===== MATERIAL =====

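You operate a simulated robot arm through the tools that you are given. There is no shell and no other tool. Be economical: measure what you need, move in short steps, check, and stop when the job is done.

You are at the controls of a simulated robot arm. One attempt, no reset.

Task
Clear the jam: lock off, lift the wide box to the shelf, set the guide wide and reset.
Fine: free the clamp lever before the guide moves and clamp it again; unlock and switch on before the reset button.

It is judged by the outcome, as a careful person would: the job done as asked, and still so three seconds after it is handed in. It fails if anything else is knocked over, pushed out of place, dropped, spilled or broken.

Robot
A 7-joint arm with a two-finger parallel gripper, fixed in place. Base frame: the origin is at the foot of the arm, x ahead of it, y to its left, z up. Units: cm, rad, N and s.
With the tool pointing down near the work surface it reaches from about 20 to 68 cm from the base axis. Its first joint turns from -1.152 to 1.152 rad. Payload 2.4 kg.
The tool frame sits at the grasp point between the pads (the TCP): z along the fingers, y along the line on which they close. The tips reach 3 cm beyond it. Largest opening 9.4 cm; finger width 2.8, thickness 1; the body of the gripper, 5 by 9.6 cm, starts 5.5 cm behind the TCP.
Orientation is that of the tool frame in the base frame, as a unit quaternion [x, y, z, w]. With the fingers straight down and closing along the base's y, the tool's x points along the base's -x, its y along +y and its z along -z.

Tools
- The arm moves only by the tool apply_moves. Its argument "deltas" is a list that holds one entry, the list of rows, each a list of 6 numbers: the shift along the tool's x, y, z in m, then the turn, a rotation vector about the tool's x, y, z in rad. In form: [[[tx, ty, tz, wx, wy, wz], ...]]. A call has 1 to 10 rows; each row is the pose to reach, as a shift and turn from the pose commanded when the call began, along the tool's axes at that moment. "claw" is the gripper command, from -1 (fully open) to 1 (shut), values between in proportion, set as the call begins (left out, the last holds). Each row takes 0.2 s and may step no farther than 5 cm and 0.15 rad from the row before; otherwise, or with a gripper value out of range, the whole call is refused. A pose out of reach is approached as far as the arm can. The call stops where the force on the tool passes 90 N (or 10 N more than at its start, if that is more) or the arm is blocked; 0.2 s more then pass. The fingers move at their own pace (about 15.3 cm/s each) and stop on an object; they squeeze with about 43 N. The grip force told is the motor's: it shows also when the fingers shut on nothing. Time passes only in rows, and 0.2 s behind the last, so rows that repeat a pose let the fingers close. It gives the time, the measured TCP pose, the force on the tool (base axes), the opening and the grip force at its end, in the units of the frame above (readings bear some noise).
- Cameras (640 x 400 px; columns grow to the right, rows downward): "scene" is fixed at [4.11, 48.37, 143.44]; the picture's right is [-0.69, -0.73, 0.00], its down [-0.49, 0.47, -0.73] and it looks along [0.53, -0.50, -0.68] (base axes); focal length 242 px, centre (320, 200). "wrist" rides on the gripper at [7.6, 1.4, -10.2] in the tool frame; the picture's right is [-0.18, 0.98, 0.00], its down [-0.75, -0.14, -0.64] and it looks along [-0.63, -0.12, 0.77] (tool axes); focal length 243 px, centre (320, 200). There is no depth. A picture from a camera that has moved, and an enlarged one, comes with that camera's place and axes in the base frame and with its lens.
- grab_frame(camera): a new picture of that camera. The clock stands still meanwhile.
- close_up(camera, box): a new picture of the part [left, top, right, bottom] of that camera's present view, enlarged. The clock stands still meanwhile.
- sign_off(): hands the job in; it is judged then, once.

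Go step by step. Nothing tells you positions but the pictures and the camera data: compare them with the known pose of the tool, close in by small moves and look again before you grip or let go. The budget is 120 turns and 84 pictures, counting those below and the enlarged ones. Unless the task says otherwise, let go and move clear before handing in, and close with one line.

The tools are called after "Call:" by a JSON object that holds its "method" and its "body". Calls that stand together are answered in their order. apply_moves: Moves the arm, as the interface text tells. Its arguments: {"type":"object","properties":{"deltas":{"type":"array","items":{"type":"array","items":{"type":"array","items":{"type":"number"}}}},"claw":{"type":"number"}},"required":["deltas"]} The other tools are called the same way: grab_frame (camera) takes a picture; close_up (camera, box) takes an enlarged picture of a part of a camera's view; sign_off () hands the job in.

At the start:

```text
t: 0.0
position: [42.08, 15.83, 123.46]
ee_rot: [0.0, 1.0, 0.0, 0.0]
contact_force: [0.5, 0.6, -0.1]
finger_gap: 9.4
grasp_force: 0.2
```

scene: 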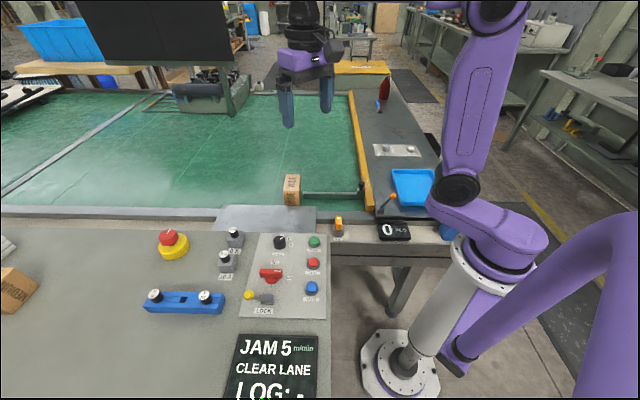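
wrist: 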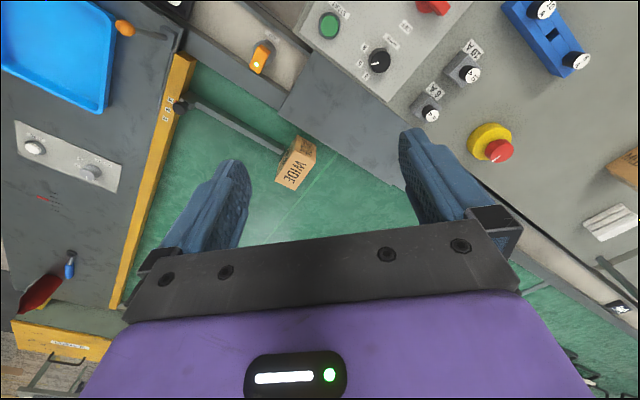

=====

→ **AIM**: Quote the material exactly. Pictures stay out.

→ **FINISHED ANSWER**:
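You operate a simulated robot arm through the tools that you are given. There is no shell and no other tool. Be economical: measure what you need, move in short steps, check, and stop when the job is done.

You are at the controls of a simulated robot arm. One attempt, no reset.

Task
Clear the jam: lock off, lift the wide box to the shelf, set the guide wide and reset.
Fine: free the clamp lever before the guide moves and clamp it again; unlock and switch on before the reset button.

It is judged by the outcome, as a careful person would: the job done as asked, and still so three seconds after it is handed in. It fails if anything else is knocked over, pushed out of place, dropped, spilled or broken.

Robot
A 7-joint arm with a two-finger parallel gripper, fixed in place. Base frame: the origin is at the foot of the arm, x ahead of it, y to its left, z up. Units: cm, rad, N and s.
With the tool pointing down near the work surface it reaches from about 20 to 68 cm from the base axis. Its first joint turns from -1.152 to 1.152 rad. Payload 2.4 kg.
The tool frame sits at the grasp point between the pads (the TCP): z along the fingers, y along the line on which they close. The tips reach 3 cm beyond it. Largest opening 9.4 cm; finger width 2.8, thickness 1; the body of the gripper, 5 by 9.6 cm, starts 5.5 cm behind the TCP.
Orientation is that of the tool frame in the base frame, as a unit quaternion [x, y, z, w]. With the fingers straight down and closing along the base's y, the tool's x points along the base's -x, its y along +y and its z along -z.

Tools
- The arm moves only by the tool apply_moves. Its argument "deltas" is a list that holds one entry, the list of rows, each a list of 6 numbers: the shift along the tool's x, y, z in m, then the turn, a rotation vector about the tool's x, y, z in rad. In form: [[[tx, ty, tz, wx, wy, wz], ...]]. A call has 1 to 10 rows; each row is the pose to reach, as a shift and turn from the pose commanded when the call began, along the tool's axes at that moment. "claw" is the gripper command, from -1 (fully open) to 1 (shut), values between in proportion, set as the call begins (left out, the last holds). Each row takes 0.2 s and may step no farther than 5 cm and 0.15 rad from the row before; otherwise, or with a gripper value out of range, the whole call is refused. A pose out of reach is approached as far as the arm can. The call stops where the force on the tool passes 90 N (or 10 N more than at its start, if that is more) or the arm is blocked; 0.2 s more then pass. The fingers move at their own pace (about 15.3 cm/s each) and stop on an object; they squeeze with about 43 N. The grip force told is the motor's: it shows also when the fingers shut on nothing. Time passes only in rows, and 0.2 s behind the last, so rows that repeat a pose let the fingers close. It gives the time, the measured TCP pose, the force on the tool (base axes), the opening and the grip force at its end, in the units of the frame above (readings bear some noise).
- Cameras (640 x 400 px; columns grow to the right, rows downward): "scene" is fixed at [4.11, 48.37, 143.44]; the picture's right is [-0.69, -0.73, 0.00], its down [-0.49, 0.47, -0.73] and it looks along [0.53, -0.50, -0.68] (base axes); focal length 242 px, centre (320, 200). "wrist" rides on the gripper at [7.6, 1.4, -10.2] in the tool frame; the picture's right is [-0.18, 0.98, 0.00], its down [-0.75, -0.14, -0.64] and it looks along [-0.63, -0.12, 0.77] (tool axes); focal length 243 px, centre (320, 200). There is no depth. A picture from a camera that has moved, and an enlarged one, comes with that camera's place and axes in the base frame and with its lens.
- grab_frame(camera): a new picture of that camera. The clock stands still meanwhile.
- close_up(camera, box): a new picture of the part [left, top, right, bottom] of that camera's present view, enlarged. The clock stands still meanwhile.
- sign_off(): hands the job in; it is judged then, once.

Go step by step. Nothing tells you positions but the pictures and the camera data: compare them with the known pose of the tool, close in by small moves and look again before you grip or let go. The budget is 120 turns and 84 pictures, counting those below and the enlarged ones. Unless the task says otherwise, let go and move clear before handing in, and close with one line.

The tools are called after "Call:" by a JSON object that holds its "method" and its "body". Calls that stand together are answered in their order. apply_moves: Moves the arm, as the interface text tells. Its arguments: {"type":"object","properties":{"deltas":{"type":"array","items":{"type":"array","items":{"type":"array","items":{"type":"number"}}}},"claw":{"type":"number"}},"required":["deltas"]} The other tools are called the same way: grab_frame (camera) takes a picture; close_up (camera, box) takes an enlarged picture of a part of a camera's view; sign_off () hands the job in.

At the start:

```text
t: 0.0
position: [42.08, 15.83, 123.46]
ee_rot: [0.0, 1.0, 0.0, 0.0]
contact_force: [0.5, 0.6, -0.1]
finger_gap: 9.4
grasp_force: 0.2
```

scene: 
wrist: 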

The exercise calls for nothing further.